Models (both trains and structures) on model railroads are not designed for outdoor use, with the exception of “garden railroad” equipment in larger scales. Thus the pigments used to color them are susceptible to fading due to UV exposure, although I’ve read that the paint pigments are fairly robust. The same is also true of photographs used for backdrops, signs, or other purposes, and for ink-jet printed signs and decals. UV is to be avoided.
However, UV is fairly easy to combat. First, keep the layout away from windows. Second, use light sources that don’t produce it (i.e., use incandescent or halogen lights) or take steps to mitigate any that is produced.

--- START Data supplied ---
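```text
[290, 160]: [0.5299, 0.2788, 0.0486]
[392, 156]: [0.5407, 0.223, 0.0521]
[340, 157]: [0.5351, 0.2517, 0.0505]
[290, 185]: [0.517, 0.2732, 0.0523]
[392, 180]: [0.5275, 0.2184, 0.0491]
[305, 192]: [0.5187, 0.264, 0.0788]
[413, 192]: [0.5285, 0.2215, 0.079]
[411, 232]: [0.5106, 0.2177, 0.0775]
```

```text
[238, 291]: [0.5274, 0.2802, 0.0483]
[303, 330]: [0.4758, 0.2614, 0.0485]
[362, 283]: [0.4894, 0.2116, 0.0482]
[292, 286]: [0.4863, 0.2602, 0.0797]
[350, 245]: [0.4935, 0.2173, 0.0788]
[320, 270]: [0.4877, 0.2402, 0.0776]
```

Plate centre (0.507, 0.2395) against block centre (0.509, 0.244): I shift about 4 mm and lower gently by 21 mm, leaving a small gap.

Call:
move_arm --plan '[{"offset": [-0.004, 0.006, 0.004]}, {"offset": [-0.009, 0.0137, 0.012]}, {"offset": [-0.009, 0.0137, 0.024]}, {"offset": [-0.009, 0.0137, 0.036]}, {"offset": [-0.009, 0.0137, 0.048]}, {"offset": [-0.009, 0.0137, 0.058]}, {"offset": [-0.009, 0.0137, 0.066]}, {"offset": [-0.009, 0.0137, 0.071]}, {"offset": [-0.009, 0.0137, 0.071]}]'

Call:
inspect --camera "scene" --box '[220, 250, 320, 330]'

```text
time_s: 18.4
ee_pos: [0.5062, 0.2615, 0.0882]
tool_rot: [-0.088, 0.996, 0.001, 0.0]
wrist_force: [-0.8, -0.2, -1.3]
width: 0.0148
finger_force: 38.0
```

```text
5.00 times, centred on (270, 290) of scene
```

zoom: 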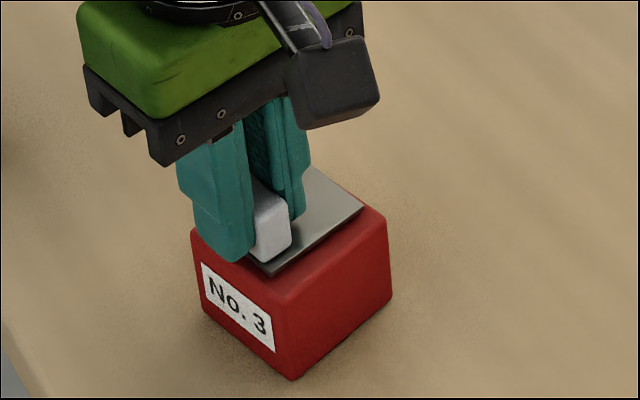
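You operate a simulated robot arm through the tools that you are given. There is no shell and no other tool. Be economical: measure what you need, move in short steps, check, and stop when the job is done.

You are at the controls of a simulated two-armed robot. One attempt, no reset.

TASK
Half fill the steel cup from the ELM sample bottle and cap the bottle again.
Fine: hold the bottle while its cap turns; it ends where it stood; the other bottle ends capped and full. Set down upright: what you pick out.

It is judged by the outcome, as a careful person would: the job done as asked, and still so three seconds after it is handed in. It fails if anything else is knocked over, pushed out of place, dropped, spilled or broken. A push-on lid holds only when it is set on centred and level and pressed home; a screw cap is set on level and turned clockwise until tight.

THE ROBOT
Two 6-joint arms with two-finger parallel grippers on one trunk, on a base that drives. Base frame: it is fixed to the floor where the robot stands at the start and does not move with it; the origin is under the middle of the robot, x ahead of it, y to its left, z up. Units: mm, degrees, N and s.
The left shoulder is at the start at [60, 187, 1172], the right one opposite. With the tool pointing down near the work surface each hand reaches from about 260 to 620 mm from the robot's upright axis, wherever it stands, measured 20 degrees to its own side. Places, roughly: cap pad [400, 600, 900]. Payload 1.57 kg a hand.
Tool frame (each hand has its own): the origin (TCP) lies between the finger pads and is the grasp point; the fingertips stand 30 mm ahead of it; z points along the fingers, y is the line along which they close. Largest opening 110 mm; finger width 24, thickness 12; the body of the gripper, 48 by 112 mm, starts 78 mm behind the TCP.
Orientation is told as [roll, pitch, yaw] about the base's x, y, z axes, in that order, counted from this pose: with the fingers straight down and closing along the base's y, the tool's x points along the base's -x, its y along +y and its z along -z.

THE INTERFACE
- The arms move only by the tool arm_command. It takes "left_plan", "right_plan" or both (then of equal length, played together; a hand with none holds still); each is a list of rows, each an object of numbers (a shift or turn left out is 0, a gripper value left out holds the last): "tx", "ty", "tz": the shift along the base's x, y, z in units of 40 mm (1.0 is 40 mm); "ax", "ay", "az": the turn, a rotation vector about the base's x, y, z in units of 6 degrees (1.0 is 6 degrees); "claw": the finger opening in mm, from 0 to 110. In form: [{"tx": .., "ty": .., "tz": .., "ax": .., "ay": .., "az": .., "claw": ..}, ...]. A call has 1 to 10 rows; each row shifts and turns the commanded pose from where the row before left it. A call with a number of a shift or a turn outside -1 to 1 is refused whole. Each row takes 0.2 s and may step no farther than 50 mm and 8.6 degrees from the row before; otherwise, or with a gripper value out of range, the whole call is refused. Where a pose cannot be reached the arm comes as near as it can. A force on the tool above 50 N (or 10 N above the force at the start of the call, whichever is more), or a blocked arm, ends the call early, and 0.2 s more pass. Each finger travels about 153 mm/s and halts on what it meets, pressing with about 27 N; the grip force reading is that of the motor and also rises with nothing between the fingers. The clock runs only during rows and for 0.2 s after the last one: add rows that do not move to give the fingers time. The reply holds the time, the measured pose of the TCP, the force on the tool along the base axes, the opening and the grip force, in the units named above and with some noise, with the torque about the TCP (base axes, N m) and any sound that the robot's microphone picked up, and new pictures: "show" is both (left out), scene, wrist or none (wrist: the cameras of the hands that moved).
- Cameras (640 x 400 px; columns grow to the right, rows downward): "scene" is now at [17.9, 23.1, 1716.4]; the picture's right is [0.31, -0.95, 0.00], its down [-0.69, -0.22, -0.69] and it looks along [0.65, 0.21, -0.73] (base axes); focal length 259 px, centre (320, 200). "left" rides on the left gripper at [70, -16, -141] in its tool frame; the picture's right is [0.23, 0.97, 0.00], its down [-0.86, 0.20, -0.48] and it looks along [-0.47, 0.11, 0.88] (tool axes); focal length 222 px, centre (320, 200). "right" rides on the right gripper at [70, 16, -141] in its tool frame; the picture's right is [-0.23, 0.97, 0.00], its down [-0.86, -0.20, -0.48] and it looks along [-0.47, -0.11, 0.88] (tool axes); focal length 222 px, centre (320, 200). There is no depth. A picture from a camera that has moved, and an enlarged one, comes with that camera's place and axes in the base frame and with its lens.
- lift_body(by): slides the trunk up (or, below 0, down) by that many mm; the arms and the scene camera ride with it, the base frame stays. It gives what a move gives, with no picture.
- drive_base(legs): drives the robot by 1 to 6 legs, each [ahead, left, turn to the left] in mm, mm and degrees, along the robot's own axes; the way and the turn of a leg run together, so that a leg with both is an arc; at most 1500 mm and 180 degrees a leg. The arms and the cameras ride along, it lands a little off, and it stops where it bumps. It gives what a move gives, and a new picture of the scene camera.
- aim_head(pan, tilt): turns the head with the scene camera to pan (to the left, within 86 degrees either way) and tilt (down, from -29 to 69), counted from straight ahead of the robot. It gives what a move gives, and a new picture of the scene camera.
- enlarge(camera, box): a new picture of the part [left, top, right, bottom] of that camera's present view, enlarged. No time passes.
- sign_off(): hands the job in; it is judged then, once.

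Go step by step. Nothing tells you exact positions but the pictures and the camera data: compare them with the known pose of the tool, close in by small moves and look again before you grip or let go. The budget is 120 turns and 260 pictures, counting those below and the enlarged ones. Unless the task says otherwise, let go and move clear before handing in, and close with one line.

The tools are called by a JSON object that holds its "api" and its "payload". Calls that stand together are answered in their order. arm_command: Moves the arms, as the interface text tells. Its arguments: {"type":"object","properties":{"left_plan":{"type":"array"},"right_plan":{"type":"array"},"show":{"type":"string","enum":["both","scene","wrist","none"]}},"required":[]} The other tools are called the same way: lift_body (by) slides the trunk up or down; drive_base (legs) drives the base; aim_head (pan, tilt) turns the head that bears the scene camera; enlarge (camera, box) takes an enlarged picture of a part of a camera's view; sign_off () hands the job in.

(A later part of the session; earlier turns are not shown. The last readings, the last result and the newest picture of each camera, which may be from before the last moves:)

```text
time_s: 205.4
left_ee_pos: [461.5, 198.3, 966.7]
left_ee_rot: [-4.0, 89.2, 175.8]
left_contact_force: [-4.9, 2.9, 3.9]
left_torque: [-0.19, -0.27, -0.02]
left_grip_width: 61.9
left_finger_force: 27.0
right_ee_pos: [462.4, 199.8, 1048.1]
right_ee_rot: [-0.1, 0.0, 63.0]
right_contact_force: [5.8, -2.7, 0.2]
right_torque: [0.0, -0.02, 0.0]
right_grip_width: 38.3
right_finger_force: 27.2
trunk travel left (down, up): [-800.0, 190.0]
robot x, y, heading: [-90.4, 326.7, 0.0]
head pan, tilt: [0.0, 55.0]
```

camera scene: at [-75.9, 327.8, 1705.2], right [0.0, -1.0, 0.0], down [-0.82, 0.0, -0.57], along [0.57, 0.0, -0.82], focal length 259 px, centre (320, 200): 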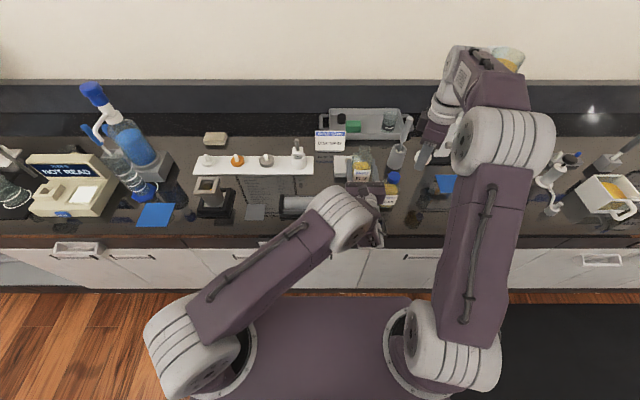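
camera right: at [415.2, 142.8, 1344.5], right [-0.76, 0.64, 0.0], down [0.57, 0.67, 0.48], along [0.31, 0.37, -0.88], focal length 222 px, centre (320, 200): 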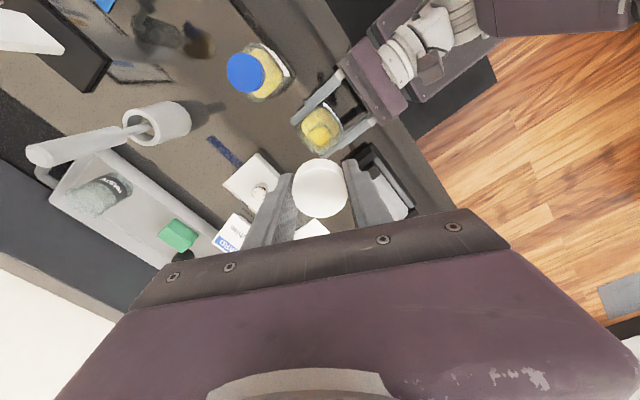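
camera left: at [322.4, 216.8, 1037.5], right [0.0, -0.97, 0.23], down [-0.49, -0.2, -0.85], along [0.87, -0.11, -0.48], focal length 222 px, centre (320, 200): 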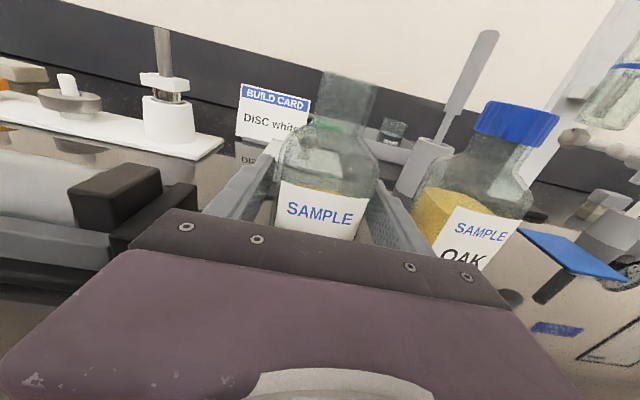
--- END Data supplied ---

Fluorescent lights naturally produce UV, but most of this is blocked by the bulb itself, being converted into visible light. Older tube bulbs had a problem in that the ends of the tubes were not coated, and UV would escape there. This is less of an issue today, but some still escapes. CFLs that have exposed tubes, rather than a frosted outer surface, have also had problems in recent years. The solution here is to encapsulate the fluorescent light in a plastic diffuser, which will absorb most of the stray UV that makes it out of the bulb, or to use frosted CFLs.
Some LED bulbs use a UV-based approach similar to fluorescent lights, in which a UV LED illuminates a phosphorescent coating that absorbs the UV and produces visible light. These carry the risk of UV leakage, and so that’s an issue to be aware of.
Halogen lights do produce a small amount of UV, and there are special low-UV versions for color-critical environments (like museums), but for the most part the amount of UV produced by a halogen bulb is much less likely to cause any noticeable problem given the usual limited duration of exposure (unless you leave the lights on all the time) and the low levels present.
All UV can be blocked if the bulb is placed in a fixture with a plastic diffuser over it (more common with tube fluorescents than other bulbs), as plastic absorbs UV. This will, however, reduce the intensity of the light.